◆ TO DO
A: Please copy out the portion of the passage to read from "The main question" to "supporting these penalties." without changes.
B: Continue the passage to read from where it stops.

** BEGIN PASSAGE TO READ **

The main question this study would try to answer is ‘What are the effects of the American sanctions on Russian businesses and the Russian people?’ The researchers selected this research topic due to the results of past sanctions imposed by the international community as a means to resolve sanctions. Some sanctions had been successful in resolving conflicts; however, a majority of imposed sanctions only triggered further conflict or served as a two-edged blade to those who have ordered it. It is the intention of this study to determine whether or not sanctions, such as those imposed in Russia, can still be considered an effective medium to resolve or influence conflicts. This study also aims to determine as to whether or not the American-imposed sanctions served its purpose or if it had only caused issues for the United States and other nations supporting these penalties.
Literature Review
With the sanctions placed on Russia after the country’s attempt to force Ukraine to their control, experts have been divided as to what crucial impacts the sanctions brought to both the economy, businesses and people of Russia. In terms of its economy and businesses, Moec, Bottcher and Schneider (2014) and Iskyan (2014) argued that the Western sanctions have already hampered the Russian economy as the sanctions covered not just President Vladimir Putin’s inner circle of politicians, allies and business elites, but also its economic sectors. While some of the affected companies and banks under the American sanctions, the article stressed that it still triggered the weakening of Russia’s ruble, increased inflation rates and lower GDP growth . Carney (2014) reported that Russia is also starting to lose capital due to the Western sanctions amounting to almost $30 billion. The IMF, according to the report, even stressed that Russia is on a state of recession and would continue to do unless the sanctions are lifted. .
Furthermore, Platt (2014) argued that mergers and acquisitions for Russian companies have also been difficult due to the sanctions imposed to Russia because of the Ukraine Crisis. The article indicated most of Russia’s deals already account to 17.2% of the global mergers and acquisitions for the year. However, with the sanctions affecting businesses indirectly, it may be difficult for companies such as Morgan Stanley to gain clearances from the Committee on Foreign Investment of the United States. President Obama’s March 21 order of targeting members operating for the Russian Federation economy would also hamper sectors such as financial services, energy, metals and mining in the process. Obama did admit, however, that it would also affect the global economy .
There are also experts that cited that the American sanctions on Russia only gave leeway to the Russian people to look to other ventures that would allow them to overturn the effects of the US-imposed sanctions. In the articles written by Salameh (2014) and Neville (2014), Russia is already working on turning its ventures to Asia given the high energy demand in the region and the declining demand both in America and Europe. Even if Russia loses its influence in the European and American markets on oil, the author stated that Russia already has contingency plans in India, China and South Korea to stabilize the economy with numerous oil-related ventures and projects. The Crimean Crisis, according to the article, would only accelerate Russia’s drive to sustain the Asian region and increase the prices for Europe and even the United States . It is also observed by analysts that Russia would allow Asian investors to gain access to a diverse market once Russia turns its attention to the region .

** END PASSAGE TO READ **
** BEGIN PROVIDED DATA **

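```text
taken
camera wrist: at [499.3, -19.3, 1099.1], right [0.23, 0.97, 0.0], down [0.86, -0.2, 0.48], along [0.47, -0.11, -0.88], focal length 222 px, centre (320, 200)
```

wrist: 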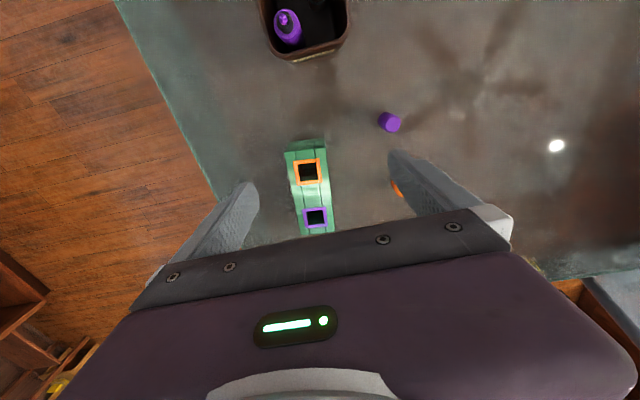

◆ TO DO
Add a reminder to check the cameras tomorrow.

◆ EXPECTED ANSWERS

** END PROVIDED DATA **

◆ EXPECTED ANSWERS
A:
The main question this study would try to answer is ‘What are the effects of the American sanctions on Russian businesses and the Russian people?’ The researchers selected this research topic due to the results of past sanctions imposed by the international community as a means to resolve sanctions. Some sanctions had been successful in resolving conflicts; however, a majority of imposed sanctions only triggered further conflict or served as a two-edged blade to those who have ordered it. It is the intention of this study to determine whether or not sanctions, such as those imposed in Russia, can still be considered an effective medium to resolve or influence conflicts. This study also aims to determine as to whether or not the American-imposed sanctions served its purpose or if it had only caused issues for the United States and other nations supporting these penalties.

B:
In another article written by Interfax (2014), Russian Prime Minister Dmitry Medvedev stated that Russia by turning to other markets such as China to stabilize its economic growth and international reserves. The article also expounded that Russia had reduced investments in the United States and Europe in response of the sanctions and invested in other markets and sectors . Aris (2014) also argued stated that Russia has immediately acted to stop the sanction’s impact by setting up the country’s national payment system to replace VISA and MasterCard. Both payment systems are now threatened by the Russian government to pay deposit fees as a guarantee to Russian customers. The article had also cited that Russia is also moving away from the use of dollar to sustain its economy, which may even derail America’s economic dominance .
When it comes to how the Russian people are affected by the sanctions, positions vary given the circumstances brought by the sanctions. In the article written by Interfax (2014), polls reveal that the Russian public expect the new issues involving the Crimean annexation to occur which may affect Russia. The polls also revealed that Russians knew that only a part of Russia would be affected by the sanctions and not the entirety of the country. However, there were also a few people who believed that the sanctions are for the entirety of the Russian people. A larger percentage also believed that the Western countries would not impose harsh sanctions given the possibility of Russian retaliation, a few even believe that it would be beneficial for the domestic and agriculture industries .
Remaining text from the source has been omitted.